You tell me. I use blogging in lieu of therapy.
Posted on Monday, January 25th, 2021
Back when I was a kid, my family visited my grandmother in California. While there, I was reading the comics in the newspaper and saw that her paper had Garfield, which I thought was about the funniest thing ever. When I got home, my local paper didn't carry it, so my grandmother would cut them out of her paper and send them to me every couple weeks or so. It was a Big Deal.
Eventally, Garfield books were released. My grandma kept sending them.
Eventually, my local paper had Garfield. My grandma kept sending them.
Eventually, I had mostly outgrown Garfield. My grandma kept sending them.
By the time my grandma died, I had quite a stack of them piled up waiting to be read. One day I sat down and started reading them and realized that the real treasure was never the Garfield comics. Sometimes she would send other comic strips that struck her funny. Sometimes she would send a photo of her pets. Sometimes she would send newsclippings of things happening where she lived. And sometimes she would send a letter.

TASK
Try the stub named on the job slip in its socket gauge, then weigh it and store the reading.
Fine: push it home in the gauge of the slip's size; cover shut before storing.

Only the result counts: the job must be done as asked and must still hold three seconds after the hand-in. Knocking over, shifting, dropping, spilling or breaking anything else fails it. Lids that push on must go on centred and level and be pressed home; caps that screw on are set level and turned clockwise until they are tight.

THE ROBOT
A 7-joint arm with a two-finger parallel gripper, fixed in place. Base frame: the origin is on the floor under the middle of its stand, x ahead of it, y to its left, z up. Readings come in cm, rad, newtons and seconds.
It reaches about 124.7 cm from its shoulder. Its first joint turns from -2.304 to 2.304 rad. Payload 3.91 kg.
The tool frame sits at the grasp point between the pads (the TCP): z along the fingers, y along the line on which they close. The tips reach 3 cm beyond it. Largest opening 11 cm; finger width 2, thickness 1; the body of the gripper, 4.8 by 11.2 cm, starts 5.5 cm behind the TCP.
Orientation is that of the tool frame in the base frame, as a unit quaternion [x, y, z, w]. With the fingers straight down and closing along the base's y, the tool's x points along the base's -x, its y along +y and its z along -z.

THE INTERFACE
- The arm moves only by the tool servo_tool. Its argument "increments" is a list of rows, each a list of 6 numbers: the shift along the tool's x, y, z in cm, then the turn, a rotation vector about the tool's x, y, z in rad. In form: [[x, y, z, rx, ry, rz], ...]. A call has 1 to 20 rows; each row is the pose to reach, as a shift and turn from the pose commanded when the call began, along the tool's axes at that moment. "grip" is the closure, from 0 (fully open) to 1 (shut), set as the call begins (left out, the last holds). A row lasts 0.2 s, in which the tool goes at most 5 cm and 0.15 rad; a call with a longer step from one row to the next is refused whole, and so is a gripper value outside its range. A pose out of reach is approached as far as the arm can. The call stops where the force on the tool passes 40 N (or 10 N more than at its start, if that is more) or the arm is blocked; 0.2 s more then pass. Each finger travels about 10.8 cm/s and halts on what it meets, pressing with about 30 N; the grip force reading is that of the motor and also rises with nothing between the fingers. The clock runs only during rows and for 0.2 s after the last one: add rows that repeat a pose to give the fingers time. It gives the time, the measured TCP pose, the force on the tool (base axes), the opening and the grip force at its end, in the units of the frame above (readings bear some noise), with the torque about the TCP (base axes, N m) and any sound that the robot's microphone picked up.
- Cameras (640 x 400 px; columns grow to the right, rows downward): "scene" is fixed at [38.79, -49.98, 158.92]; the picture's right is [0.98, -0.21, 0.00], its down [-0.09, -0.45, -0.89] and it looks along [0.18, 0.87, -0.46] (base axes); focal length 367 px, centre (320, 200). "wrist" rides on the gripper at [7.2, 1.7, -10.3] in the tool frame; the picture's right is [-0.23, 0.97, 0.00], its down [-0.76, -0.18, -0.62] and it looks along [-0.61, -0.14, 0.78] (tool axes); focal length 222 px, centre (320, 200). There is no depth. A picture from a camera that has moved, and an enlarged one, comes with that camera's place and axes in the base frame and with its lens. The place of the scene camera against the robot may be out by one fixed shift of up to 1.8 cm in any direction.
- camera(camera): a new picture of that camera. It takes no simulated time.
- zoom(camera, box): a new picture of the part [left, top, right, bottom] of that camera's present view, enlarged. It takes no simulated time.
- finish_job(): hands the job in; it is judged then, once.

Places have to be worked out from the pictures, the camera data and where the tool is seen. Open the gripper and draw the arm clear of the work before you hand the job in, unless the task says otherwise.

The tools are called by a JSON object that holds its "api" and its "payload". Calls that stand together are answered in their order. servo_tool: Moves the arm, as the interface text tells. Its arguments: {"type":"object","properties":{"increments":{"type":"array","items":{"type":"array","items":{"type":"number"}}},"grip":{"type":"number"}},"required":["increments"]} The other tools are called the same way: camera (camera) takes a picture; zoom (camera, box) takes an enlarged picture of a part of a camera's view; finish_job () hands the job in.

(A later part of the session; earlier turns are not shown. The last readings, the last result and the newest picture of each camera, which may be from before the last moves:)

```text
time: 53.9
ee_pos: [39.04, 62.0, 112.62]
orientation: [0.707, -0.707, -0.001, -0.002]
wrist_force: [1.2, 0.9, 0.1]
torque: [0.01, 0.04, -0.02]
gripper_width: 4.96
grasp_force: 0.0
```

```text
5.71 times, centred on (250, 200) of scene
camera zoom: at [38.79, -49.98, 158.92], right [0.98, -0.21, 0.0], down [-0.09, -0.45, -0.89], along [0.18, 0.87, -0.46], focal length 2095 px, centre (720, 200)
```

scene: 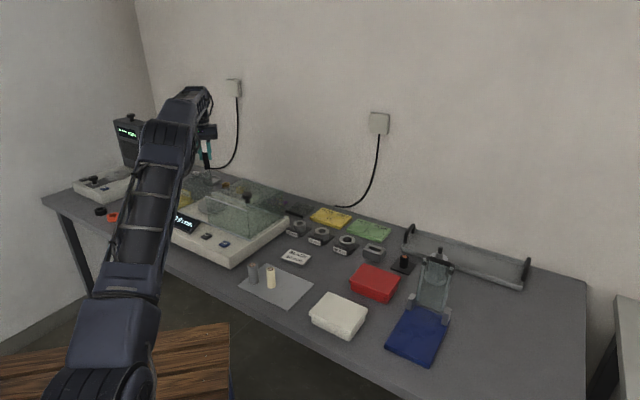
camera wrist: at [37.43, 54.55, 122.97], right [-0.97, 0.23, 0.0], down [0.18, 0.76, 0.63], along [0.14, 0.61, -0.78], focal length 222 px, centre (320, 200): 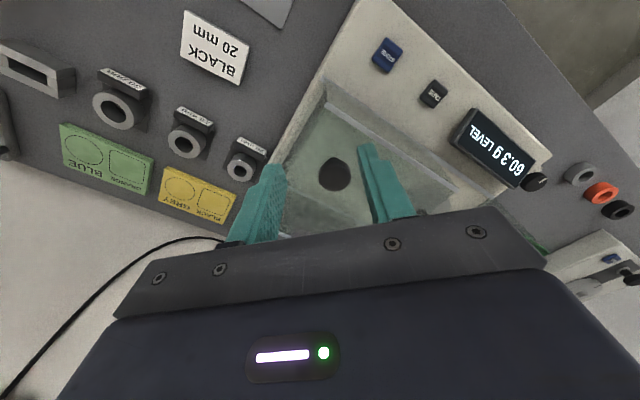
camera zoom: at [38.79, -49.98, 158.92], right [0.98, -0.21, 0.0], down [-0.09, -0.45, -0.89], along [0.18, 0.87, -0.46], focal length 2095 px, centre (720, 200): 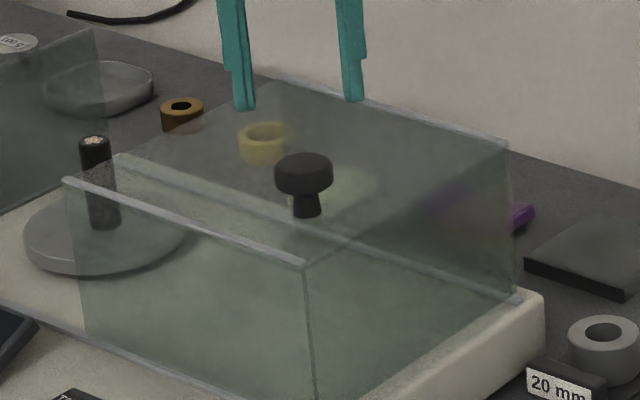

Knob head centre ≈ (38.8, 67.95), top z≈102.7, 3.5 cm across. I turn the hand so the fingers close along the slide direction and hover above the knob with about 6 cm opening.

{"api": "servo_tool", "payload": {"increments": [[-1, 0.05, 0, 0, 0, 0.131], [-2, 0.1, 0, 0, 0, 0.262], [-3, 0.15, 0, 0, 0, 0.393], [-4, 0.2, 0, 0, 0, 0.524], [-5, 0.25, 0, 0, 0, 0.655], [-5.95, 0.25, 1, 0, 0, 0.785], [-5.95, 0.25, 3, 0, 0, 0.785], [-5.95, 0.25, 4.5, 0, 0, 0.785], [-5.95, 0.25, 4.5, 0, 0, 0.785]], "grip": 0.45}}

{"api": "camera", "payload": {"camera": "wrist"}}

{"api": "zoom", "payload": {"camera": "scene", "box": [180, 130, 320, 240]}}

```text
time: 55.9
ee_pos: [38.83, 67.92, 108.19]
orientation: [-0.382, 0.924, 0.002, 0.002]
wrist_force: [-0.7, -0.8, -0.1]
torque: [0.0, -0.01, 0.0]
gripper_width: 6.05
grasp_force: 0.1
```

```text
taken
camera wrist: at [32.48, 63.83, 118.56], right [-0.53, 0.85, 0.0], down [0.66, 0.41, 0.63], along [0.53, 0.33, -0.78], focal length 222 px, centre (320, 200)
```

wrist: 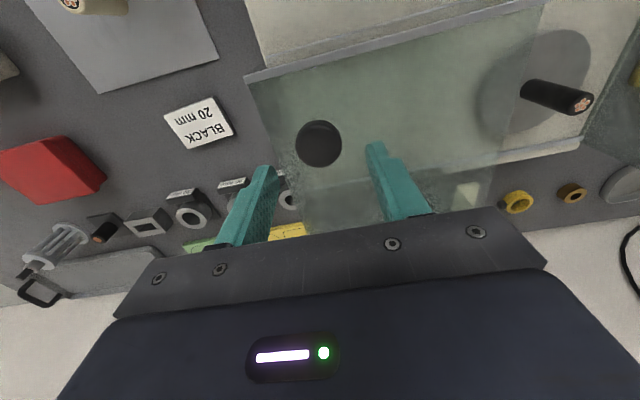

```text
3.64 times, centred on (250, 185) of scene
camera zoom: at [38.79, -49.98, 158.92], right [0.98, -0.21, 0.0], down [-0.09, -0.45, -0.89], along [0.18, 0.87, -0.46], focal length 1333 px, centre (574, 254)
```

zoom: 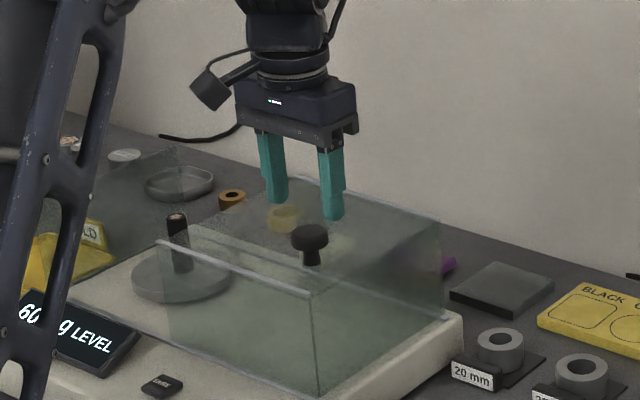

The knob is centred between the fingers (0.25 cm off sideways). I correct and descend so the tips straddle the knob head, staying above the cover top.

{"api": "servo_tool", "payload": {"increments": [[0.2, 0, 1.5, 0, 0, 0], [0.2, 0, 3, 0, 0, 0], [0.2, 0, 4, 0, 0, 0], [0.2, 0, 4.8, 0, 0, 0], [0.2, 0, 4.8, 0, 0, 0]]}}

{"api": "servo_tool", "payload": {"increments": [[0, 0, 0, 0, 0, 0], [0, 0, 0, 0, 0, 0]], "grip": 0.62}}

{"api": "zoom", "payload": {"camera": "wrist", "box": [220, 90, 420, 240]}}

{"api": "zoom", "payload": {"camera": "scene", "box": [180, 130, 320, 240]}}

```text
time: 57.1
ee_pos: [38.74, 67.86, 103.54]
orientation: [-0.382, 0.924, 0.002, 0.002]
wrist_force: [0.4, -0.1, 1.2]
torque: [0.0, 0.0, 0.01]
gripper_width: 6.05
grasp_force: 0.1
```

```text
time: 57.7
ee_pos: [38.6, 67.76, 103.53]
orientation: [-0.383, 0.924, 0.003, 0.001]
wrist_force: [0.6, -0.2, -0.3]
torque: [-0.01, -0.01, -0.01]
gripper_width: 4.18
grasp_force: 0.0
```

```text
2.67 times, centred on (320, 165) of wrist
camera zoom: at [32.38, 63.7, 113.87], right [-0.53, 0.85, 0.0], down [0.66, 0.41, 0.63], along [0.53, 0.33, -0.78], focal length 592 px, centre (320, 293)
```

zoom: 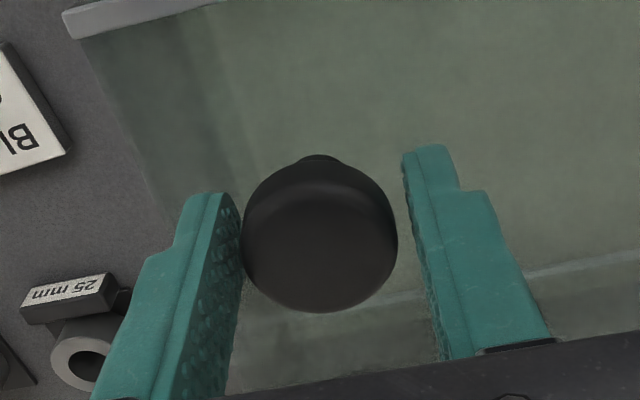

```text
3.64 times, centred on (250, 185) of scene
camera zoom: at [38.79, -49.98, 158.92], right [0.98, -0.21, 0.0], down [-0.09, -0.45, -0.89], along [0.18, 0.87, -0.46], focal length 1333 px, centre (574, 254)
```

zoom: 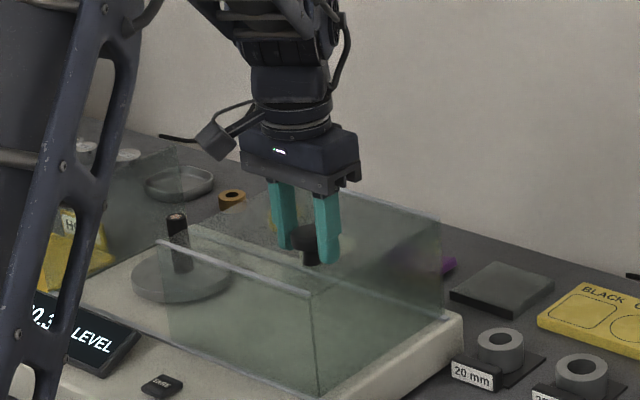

The letters were the most special because reading them made it feel like she was still alive.
That's when I had the idea to save the remaining letters so I could open one every year on her birthday. Which, as you could probably guess, is today. And when I went to the box with all my remotes where I keep them, I saw that there were only two left...

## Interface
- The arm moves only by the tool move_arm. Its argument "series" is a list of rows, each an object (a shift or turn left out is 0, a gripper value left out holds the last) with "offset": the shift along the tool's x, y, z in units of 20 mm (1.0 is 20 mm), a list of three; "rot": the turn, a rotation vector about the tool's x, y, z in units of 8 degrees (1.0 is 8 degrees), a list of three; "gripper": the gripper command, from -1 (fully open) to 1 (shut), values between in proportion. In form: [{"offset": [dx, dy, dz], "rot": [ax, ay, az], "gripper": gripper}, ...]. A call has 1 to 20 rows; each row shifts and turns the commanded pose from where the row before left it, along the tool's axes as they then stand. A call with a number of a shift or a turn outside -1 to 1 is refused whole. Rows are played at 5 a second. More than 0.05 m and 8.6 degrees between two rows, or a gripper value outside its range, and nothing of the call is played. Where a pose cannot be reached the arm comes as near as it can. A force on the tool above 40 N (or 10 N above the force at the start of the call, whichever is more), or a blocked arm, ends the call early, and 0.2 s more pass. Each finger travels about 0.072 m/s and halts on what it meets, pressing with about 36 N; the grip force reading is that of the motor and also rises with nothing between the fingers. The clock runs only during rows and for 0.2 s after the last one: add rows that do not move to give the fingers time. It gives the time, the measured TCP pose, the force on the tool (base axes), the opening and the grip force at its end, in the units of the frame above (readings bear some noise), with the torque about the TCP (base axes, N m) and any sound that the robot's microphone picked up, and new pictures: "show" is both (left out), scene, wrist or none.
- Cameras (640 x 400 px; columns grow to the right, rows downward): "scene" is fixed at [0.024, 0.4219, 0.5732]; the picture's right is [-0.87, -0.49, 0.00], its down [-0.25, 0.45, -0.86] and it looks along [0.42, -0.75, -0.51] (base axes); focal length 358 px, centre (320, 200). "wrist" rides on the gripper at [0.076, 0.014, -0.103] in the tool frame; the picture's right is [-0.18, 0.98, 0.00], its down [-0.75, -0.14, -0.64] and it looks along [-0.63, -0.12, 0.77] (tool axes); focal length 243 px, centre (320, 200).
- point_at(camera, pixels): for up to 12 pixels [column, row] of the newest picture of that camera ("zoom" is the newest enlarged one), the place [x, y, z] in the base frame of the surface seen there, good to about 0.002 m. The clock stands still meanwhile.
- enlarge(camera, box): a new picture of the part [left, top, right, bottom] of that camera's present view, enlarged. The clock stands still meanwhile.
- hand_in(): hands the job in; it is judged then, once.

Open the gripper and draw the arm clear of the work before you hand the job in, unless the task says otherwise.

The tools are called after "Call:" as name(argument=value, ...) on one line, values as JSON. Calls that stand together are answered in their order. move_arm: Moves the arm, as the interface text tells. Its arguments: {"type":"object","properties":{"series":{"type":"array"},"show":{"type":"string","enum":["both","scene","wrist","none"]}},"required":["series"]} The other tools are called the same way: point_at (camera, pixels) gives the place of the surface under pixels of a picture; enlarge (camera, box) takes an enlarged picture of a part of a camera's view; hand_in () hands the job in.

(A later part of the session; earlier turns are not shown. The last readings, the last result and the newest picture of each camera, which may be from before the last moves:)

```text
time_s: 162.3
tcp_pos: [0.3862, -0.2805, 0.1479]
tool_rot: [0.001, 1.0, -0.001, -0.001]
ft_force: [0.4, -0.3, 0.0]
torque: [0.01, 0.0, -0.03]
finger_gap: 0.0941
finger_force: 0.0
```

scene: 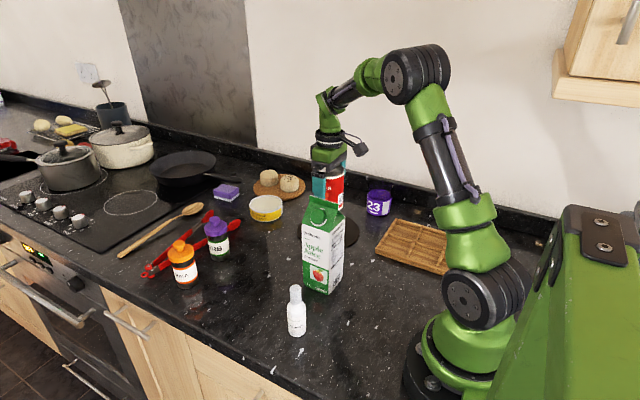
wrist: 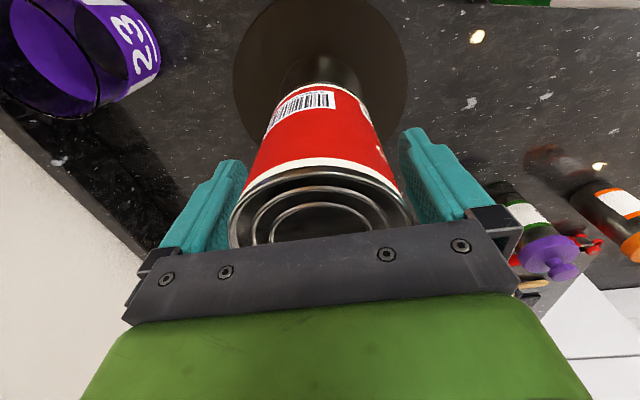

After shaking off the shock of what I had clearly forgotten last year, I started reading through them all...
And now there's just one envelope remaining.
I have to wonder if I'll be opening it one year from now... or saving it for a time I really need it... or never opening it at all because I like the idea of holding onto it. And to her.

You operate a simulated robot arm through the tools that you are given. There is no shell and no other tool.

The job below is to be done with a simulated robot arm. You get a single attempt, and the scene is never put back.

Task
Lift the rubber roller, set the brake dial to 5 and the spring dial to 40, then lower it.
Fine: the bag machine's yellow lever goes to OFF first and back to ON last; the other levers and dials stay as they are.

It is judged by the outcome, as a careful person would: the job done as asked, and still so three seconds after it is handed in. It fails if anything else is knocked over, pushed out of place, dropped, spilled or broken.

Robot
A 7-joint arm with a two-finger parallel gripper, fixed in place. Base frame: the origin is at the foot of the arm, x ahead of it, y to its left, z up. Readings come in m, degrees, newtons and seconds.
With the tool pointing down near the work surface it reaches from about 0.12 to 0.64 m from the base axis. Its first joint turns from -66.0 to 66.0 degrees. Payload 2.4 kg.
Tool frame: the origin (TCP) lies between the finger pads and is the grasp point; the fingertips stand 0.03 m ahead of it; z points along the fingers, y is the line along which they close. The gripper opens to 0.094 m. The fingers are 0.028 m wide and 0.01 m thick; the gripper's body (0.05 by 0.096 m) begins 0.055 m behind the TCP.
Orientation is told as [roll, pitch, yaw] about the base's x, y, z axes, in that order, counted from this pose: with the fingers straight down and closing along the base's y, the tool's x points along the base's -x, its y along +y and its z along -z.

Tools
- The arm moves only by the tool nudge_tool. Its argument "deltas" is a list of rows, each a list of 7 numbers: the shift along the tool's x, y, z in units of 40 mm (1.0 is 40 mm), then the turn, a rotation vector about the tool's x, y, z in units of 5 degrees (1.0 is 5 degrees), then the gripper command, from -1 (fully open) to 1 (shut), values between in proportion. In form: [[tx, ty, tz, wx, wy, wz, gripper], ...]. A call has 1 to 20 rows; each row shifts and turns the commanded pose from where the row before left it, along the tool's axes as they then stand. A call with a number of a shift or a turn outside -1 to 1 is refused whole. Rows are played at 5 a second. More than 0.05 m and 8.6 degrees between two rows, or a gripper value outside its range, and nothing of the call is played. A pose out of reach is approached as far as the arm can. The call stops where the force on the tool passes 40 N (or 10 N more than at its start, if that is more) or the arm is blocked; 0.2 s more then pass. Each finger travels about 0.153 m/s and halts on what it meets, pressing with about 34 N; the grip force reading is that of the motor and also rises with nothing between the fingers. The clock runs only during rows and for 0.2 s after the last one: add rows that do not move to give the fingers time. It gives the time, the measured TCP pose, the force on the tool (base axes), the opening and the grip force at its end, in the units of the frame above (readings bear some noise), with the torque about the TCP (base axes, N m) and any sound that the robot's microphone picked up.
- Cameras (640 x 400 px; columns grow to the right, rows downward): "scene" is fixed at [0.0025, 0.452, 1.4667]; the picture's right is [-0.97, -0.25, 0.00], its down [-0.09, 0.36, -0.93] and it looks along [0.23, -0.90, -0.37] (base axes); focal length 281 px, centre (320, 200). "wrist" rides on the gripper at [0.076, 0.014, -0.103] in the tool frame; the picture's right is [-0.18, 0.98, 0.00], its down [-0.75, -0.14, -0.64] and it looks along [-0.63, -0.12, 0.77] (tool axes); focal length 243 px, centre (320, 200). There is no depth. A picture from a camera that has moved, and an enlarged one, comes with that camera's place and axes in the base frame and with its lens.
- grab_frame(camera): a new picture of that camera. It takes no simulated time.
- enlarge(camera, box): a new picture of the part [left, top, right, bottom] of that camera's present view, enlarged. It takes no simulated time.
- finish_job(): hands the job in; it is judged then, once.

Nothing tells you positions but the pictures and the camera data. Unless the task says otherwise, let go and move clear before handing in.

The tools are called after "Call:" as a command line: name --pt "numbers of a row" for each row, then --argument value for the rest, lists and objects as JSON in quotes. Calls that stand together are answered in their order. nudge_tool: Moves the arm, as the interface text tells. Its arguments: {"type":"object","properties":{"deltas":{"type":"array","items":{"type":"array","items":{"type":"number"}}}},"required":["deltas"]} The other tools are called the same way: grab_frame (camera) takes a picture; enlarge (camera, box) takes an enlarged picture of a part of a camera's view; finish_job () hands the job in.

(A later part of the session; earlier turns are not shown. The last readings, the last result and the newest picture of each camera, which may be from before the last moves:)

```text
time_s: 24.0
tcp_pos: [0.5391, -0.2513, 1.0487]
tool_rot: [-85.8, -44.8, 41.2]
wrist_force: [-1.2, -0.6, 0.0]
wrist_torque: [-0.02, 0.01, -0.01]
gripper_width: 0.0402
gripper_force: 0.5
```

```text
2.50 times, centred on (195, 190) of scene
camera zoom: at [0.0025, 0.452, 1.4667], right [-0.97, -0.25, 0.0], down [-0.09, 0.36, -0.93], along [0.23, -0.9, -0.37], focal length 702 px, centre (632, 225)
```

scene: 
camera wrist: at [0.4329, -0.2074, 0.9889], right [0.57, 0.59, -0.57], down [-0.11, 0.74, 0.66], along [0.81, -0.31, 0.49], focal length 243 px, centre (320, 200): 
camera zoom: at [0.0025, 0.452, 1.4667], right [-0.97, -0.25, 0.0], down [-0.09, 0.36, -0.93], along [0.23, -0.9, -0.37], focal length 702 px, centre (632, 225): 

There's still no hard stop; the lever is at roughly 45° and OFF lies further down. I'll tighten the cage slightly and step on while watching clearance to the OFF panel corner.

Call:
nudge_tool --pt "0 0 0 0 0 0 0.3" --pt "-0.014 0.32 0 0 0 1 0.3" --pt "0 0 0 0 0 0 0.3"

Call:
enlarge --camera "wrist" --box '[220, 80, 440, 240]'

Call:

My grandmother called me her "Little Politician" because when I was little I used to talk more than any politician she ever heard. She loved animals, and I'm pretty sure that's where I inherited my love of animals from. She made the best enchiladas I've ever had. And she sent me Garfield strips because I liked to read them.
Happy birthday, grandma.
Posted on Wednesday, January 27th, 2021
Even after I had taken a second sleeping pill, I could not get to sleep last night. Then I kept seeing that it was light out and thought that it must be close to time to get up, which screwed me up even more.
But it wasn't time to get up. Here is a photo taken at around 1:00am...
Everything was covered in snow, there was snow falling, and streetlights reflecting between the clouds in the sky and the snow on the ground created an artificial light out my window. My window which used to have blinds on it, but they had to be removed when Jake clawed is way up from the cat perch and nearly choked himself to death on them.
My Apple Watch tells me that I finally fell asleep at 3:15am and was awakened by Alexa telling my cats that it was their breakfast time at 7:00am. Soooo... 3-3/4 hours total sleep then.
Is it any wonder that after I took my shower but before I drank a Coke Zero that I was a little groggy? Since it was all cold and snowy out, I grabbed a nice red flannel shirt to wear. Flannel is nice on a cold Winter day...
I tried to put it on but it wasn't going on. I tried again and it still wouldn't go on. Finally I walked into the light so I could see if it was buttoned up or something... and noticed that the reason I couldn't get my shirt on was because it wasn't a shirt. It was pajama bottoms that my sister gave me for Christmas...
As you can imagine, this was a humdinger of a day.
It didn't help that, on top of being exhausted from lack of sleep, all the problems that missed me on Monday and Tuesday landed on me today.
But I did eventually find a flannel shirt that was actually a flannel shirt, so at least I was comfy during the onslaught.